■ Short problem ■
Continue the selected excerpt that opens with "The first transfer".

■ Selected excerpt ■
※

The first transfer rollers T1y to T1k, the intermediate transfer belt B, and the second transfer member T2 together, and the likes form a transfer device T1+T2+B according to the first exemplary embodiment, which transfers images formed on the photoconductor drums PRy to PRk to a medium.

A belt cleaner CLb, serving as an example of an intermediate-transfer-body cleaner, is disposed on the downstream side of the second transfer area Q4 in the rotation direction of the intermediate transfer belt B.

Cartridges Ky, Km, Kc, and Kk, serving as an example of a developer accommodating container, are disposed above the belt module BM. The cartridges Ky to Kk store developer to be supplied to the developing devices Gy to Gk. The cartridges Ky to Kk and the developing devices Gy to Gk are connected to each other via developer supply devices (not shown).

Paper feed trays TR1 to TR3, serving as an example of a medium accommodating container, are disposed below the printer portion U1. The paper feed trays TR1 to TR3 are supported by guide rails GR, serving as an example of a guide member, such that they may be attached to or removed from the printer portion U1 in the front-rear direction. The paper feed trays TR1 to TR3 accommodate sheets S, serving as an example of media.

※

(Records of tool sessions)
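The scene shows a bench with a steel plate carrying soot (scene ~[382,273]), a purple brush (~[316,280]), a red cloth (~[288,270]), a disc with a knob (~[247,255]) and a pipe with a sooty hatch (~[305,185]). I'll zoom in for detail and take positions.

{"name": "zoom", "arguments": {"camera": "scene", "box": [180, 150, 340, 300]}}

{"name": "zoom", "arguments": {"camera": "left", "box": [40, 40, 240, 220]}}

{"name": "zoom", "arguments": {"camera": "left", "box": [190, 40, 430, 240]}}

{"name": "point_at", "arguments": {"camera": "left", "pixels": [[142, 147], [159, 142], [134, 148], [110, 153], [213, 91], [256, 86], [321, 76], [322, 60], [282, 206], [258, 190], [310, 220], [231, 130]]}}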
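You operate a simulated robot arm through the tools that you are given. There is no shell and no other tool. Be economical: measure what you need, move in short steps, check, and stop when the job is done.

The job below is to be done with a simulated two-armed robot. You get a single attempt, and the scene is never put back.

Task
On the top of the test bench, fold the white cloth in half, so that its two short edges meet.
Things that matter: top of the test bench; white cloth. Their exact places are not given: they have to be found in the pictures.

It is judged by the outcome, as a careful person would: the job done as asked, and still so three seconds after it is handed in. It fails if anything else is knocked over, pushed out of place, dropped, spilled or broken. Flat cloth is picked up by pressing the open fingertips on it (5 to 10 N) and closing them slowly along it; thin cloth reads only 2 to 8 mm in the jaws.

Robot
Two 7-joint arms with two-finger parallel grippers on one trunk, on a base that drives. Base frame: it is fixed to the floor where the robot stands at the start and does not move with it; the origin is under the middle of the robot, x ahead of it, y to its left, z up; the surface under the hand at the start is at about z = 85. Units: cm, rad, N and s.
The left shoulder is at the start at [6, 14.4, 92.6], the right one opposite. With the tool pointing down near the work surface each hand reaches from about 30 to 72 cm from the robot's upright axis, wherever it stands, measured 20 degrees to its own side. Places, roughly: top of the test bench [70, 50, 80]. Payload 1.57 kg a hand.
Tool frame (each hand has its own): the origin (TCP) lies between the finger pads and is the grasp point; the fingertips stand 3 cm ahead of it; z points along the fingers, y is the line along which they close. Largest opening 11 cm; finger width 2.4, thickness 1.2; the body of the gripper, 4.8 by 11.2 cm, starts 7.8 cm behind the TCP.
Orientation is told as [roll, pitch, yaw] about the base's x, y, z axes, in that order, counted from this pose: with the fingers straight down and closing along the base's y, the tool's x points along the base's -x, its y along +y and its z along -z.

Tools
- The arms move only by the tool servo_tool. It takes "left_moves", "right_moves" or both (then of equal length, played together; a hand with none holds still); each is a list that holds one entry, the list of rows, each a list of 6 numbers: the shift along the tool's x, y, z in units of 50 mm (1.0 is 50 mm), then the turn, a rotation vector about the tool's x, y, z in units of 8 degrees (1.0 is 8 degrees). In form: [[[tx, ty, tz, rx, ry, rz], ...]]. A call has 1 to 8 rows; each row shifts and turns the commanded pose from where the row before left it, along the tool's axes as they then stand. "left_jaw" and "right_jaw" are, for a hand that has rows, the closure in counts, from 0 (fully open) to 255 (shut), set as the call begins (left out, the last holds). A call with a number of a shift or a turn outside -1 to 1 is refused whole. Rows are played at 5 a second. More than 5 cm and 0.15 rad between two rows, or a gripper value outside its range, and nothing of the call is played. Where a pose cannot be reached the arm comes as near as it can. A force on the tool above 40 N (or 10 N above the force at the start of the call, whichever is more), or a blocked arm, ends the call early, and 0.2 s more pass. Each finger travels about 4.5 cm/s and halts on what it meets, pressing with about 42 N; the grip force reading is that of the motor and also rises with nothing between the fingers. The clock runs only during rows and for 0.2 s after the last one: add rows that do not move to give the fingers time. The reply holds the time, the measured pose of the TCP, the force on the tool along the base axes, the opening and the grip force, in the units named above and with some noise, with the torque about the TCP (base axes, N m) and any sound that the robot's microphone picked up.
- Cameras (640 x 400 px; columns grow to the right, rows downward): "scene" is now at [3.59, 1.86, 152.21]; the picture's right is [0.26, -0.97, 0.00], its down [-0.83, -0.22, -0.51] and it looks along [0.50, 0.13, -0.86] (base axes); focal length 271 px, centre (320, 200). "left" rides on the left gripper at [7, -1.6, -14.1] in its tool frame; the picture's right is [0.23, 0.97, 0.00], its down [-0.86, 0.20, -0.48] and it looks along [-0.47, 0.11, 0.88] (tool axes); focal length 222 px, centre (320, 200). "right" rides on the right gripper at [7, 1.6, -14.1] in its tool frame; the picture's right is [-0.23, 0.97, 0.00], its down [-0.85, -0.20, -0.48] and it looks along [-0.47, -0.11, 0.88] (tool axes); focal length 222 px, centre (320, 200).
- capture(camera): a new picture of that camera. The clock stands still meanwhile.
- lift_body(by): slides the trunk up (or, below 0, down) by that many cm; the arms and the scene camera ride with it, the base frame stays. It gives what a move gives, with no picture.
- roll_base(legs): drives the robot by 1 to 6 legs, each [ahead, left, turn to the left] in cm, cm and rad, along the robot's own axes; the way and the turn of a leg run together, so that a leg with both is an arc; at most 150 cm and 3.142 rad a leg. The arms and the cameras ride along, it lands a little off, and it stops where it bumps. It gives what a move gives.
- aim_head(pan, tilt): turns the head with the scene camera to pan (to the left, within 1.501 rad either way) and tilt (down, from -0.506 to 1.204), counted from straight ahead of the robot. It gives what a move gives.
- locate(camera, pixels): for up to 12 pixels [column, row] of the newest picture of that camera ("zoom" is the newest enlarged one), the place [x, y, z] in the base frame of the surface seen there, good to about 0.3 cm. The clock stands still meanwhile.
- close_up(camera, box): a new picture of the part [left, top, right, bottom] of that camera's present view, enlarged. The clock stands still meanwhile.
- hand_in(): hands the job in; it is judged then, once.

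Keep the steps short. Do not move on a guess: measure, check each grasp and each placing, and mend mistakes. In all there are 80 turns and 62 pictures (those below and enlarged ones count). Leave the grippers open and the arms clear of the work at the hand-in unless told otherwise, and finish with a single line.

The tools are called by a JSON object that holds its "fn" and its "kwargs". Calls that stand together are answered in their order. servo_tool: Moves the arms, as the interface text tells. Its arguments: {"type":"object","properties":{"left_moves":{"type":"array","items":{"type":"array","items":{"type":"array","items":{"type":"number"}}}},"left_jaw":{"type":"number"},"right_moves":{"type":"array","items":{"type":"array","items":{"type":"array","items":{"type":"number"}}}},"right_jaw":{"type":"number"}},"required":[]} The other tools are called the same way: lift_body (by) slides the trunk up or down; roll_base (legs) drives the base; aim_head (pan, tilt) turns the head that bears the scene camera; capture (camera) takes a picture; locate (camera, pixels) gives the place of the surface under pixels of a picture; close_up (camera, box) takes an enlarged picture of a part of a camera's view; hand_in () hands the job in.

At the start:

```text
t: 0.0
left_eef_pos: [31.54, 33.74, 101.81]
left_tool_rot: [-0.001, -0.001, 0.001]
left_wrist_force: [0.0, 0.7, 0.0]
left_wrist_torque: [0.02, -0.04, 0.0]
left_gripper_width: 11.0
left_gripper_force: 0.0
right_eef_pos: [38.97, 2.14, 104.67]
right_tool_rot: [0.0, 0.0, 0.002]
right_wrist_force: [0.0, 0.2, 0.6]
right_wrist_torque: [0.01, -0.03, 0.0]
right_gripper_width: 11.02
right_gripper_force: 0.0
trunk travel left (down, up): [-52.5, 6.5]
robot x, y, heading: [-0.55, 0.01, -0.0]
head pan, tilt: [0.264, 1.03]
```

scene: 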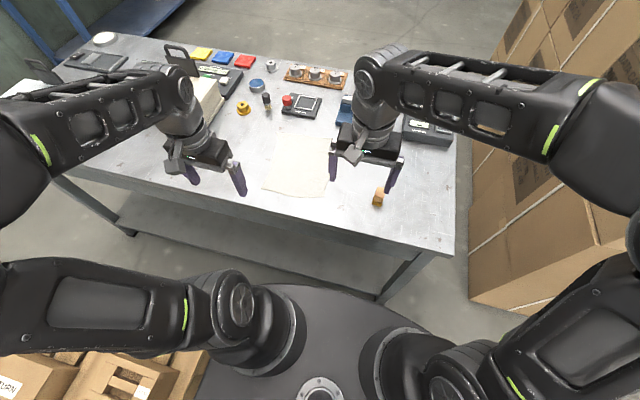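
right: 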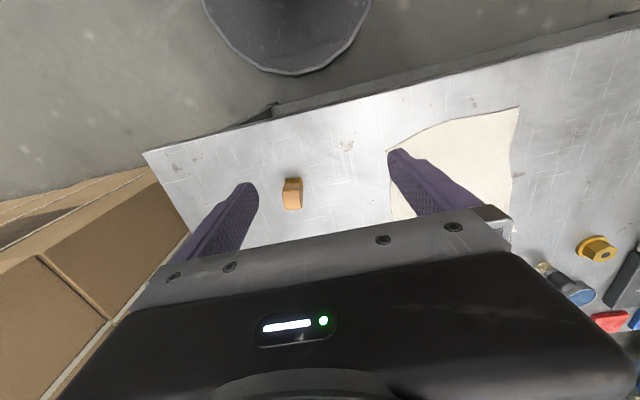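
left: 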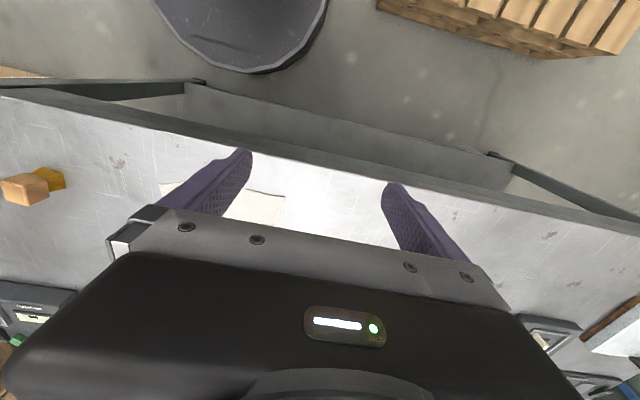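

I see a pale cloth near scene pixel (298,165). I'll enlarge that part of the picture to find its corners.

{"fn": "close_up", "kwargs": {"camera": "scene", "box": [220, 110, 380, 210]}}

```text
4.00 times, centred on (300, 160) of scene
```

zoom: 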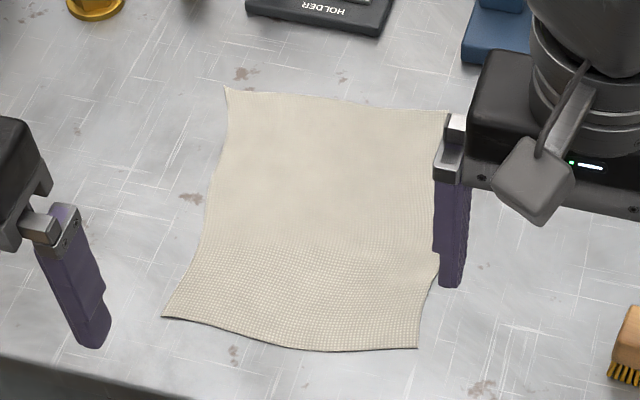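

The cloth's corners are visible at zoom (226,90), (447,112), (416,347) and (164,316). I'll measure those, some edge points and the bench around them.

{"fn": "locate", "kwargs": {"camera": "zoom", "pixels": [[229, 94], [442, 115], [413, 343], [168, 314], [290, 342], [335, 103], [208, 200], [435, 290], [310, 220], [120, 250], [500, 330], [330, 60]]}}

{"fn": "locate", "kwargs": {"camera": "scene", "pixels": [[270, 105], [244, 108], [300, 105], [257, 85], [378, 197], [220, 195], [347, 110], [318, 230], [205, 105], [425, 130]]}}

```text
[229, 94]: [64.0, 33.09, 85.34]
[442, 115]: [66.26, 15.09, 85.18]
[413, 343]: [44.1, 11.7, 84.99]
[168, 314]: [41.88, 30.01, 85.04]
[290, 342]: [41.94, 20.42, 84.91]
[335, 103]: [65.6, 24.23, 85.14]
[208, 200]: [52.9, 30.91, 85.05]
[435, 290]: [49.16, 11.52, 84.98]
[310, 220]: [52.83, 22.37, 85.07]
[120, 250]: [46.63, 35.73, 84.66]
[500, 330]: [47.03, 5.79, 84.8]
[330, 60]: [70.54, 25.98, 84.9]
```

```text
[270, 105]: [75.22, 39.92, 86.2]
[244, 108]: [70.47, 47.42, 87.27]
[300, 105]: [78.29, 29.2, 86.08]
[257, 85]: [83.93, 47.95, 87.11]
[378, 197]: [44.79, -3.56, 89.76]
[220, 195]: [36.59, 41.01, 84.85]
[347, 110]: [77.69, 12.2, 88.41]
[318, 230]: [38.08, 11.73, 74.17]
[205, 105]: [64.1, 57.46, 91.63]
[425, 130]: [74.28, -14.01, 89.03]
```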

※

■ Exercise response ■
A pick-up roller Rp, serving as an example of a medium pick-up member, is disposed to the upper left of each of the paper feed trays TR1 to TR3. A separating roller Rs, serving as an example of a separating member, is disposed to the left of the pick-up roller Rp.

A medium transport path SH extending upward is formed to the left of the paper feed trays TR1 to TR3. Multiple transport rollers Ra, serving as an example of a medium transport member, are disposed along the transport path SH. A register roller Rr, serving as an example of a feeding member, is disposed in the transport path SH, at a position on the downstream side in the sheet-transport direction and on the upstream side of the second transfer area Q4.

A fixing device F is disposed above the second transfer area Q4. The fixing device F includes a heating roller Fh, serving as an example of a heating member, and a pressure roller Fp, serving as an example of a pressure member. A contact area between the heating roller Fh and the pressure roller Fp constitutes a fixing area Q5.

A discharge roller Rh, serving as an example of a medium transport member, is disposed on the diagonally upper side of the fixing device F. An output tray TRh, serving as an example of a medium output portion, is formed to the right of the discharge roller Rh.

Image Forming Operation

Multiple documents Gi stored on the document tray TG1 sequentially pass through a document reading position on the platen glass PG and are discharged onto the document output tray TG2.

When a copying operation is performed using the automatic feeder U3 that automatically transports the documents, the documents Gi sequentially passing through the reading position on the platen glass PG are exposed to light by the reading optical system A stationarily disposed at an initial position.

When a copying operation is performed by an operator who places the documents Gi on the platen glass PG by hand, the document on the platen glass PG is scanned, while being exposed to the light, by the reading optical system A moving in the left-right direction.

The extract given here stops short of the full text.